Cette marche coûtera plus d’un millier de morts tandis que, sur le passage des troupes, la population scandait : »Sept ans, ça suffit ! »

Dans ses Mémoires, le général Khaled Nezzar, alors lieutenant dans la colonne du colonel Zbiri, écrit qu’il n’avait jamais vu autant d’acharnement dans les combats.

La conclusion de cette dérive catastrophique pour tout un peuple, livré à l’arbitraire totalitaire et policier, on peut la trouver dans le titre des Mémoires de Mohamed Bessaoud, l’un des animateurs du « complot des lieutenants » en 1957 : Heureux les martyrs qui n’ont rien vu  

Page 138-139 : La réduction du nombre des SAS, la diminution voire la suppression des groupes de protection, les maghzens, la plus grande partie des activités des SAS confiées aux maires, qui se limiteront à leur aspect administratif, ne seront pas interprétées par les Arabes, et les Kabyles, comme une avancée vers la démocratie, mais comme un abandon du terrain au FLN.

Dans la perspective de négociations avec l’adversaire, y compris dans l’option de l’indépendance, le général de Gaulle s’est ainsi privé d’un atout maître.

Page 144 : Lors des procès qui suivirent leur échec, nombre de généraux et de colonels insistèrent sur leur crainte de voir l’Algérie devenir une nouvelle base du communisme.
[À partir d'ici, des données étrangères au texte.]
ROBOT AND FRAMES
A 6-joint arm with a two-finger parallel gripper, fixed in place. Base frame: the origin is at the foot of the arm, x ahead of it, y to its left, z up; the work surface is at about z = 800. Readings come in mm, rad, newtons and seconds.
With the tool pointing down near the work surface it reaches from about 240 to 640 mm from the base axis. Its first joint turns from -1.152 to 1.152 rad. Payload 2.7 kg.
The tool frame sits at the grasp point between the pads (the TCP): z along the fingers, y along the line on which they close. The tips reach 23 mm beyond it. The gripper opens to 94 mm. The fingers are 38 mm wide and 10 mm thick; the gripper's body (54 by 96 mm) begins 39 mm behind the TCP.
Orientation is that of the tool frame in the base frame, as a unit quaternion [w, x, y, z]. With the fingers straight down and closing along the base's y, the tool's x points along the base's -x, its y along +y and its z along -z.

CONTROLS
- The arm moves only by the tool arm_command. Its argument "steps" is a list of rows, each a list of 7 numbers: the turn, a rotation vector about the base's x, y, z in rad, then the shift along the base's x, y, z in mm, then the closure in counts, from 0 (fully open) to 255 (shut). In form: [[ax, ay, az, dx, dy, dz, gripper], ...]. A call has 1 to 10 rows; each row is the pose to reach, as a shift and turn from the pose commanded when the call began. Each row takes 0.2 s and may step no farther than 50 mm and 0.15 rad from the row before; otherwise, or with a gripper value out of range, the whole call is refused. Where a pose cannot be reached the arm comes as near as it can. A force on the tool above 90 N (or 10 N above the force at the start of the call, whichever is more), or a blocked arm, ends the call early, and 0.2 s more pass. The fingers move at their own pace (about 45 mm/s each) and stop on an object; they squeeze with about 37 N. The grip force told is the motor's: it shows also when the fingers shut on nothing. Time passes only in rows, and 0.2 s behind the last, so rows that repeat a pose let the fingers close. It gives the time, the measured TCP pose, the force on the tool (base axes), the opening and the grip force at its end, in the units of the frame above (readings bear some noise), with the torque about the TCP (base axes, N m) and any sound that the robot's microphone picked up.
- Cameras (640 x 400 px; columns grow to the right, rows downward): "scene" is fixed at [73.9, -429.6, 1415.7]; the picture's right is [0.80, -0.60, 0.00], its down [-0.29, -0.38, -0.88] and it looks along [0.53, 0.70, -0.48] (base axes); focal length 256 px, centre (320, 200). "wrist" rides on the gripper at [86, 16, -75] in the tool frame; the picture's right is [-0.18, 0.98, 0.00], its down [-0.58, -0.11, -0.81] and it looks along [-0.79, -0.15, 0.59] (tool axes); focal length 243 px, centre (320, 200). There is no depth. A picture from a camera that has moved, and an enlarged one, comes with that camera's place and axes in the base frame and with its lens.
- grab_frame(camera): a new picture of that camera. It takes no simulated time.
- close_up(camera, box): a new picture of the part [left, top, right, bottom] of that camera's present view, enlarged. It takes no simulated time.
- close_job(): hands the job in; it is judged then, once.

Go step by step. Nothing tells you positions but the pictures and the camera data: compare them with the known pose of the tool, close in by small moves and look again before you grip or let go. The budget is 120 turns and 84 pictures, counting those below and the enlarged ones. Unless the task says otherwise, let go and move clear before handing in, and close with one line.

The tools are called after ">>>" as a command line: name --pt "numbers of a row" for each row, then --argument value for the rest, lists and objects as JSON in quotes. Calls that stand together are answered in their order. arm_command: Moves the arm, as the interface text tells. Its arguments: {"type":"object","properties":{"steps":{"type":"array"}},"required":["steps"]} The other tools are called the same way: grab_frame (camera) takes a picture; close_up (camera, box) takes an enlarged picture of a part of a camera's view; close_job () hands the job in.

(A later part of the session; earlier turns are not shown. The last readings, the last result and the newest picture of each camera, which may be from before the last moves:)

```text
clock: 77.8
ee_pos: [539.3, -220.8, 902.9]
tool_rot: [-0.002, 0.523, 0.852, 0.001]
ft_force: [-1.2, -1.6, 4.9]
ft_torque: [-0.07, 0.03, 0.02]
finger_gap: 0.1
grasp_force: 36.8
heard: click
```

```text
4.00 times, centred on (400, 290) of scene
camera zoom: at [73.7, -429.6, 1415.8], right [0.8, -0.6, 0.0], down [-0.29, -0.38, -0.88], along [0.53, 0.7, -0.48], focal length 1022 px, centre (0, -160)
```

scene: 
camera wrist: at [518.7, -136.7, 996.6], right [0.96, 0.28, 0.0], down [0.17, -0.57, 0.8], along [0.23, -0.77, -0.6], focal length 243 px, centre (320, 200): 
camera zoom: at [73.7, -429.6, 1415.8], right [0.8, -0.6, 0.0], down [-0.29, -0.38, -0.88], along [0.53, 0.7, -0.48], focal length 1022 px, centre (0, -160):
Cette préoccupation peut aujourd’hui, après l’effondrement de l’URSS, être jugée non fondée, voire insincère ; or, à l’époque, ce souci était considéré comme sérieux : en mai 1960, Krouchtchev, en faisant échouer la conférence des Quatre de Paris, a ravivé la tension entre l’Est et l’Ouest – il l’aggravera encore, six mois plus tard, par son spectaculaire esclandre de l’ONU ; le 6 août, Fidel Castro a rompu avec les États-Unis – tandis que Kennedy décrète le blocus de Cuba, les Soviétiques introduisent des troupes dans l’île (il y aura plus de 40 000 hommes en 1961), puis des missiles portant une quarantaine d’ogives nucléaires : ce qui mènera, en octobre 1962, à la fameuse crise entre l’URSS et les États-Unis.

Le 12 août 1961, le mur de Berlin a commencé à s’élever. Mais déjà, le 24 décembre 1960, dans le cadre de la reprise des négociations avec le GPRA, de Gaulle avait fait demander à Ferhat Abbas s’il n’y avait pas « risque de prise en main communiste sur le FLN et d’installation soviétique à Mers el-Kébir ».

Le « péril rouge » n’existait donc pas seulement dans l’esprit de quelques officiers et, les deux dernières années du conflit algérien, se sont déroulées au beau milieu d’une guerre froide qui risquait de devenir chaude. 

Page 145 : De Gaulle, dès le début, a le mot de la fin : « Ce qui est grave dans cette affaire, c’est qu’elle n’est pas sérieuse. » 

Page 148 : Hélie de St-Marc : Monsieur le président, on peut demander beaucoup de choses à un soldat, en particulier de mourir, c’est son métier. On ne peut lui demander de tricher, de se dédire, de se contredire, de mentir, de se renier, de se parjurer. » 

L’honneur, un « marqueur » du mensonge. 

Page 152 : L’aumonier de la 10è division parachutiste, le père Delarue, les assurait qu’ »un interrogatoire obstiné, permettant de sauver des vies innocentes, devait être admis comme nécessaire et moralement valable ».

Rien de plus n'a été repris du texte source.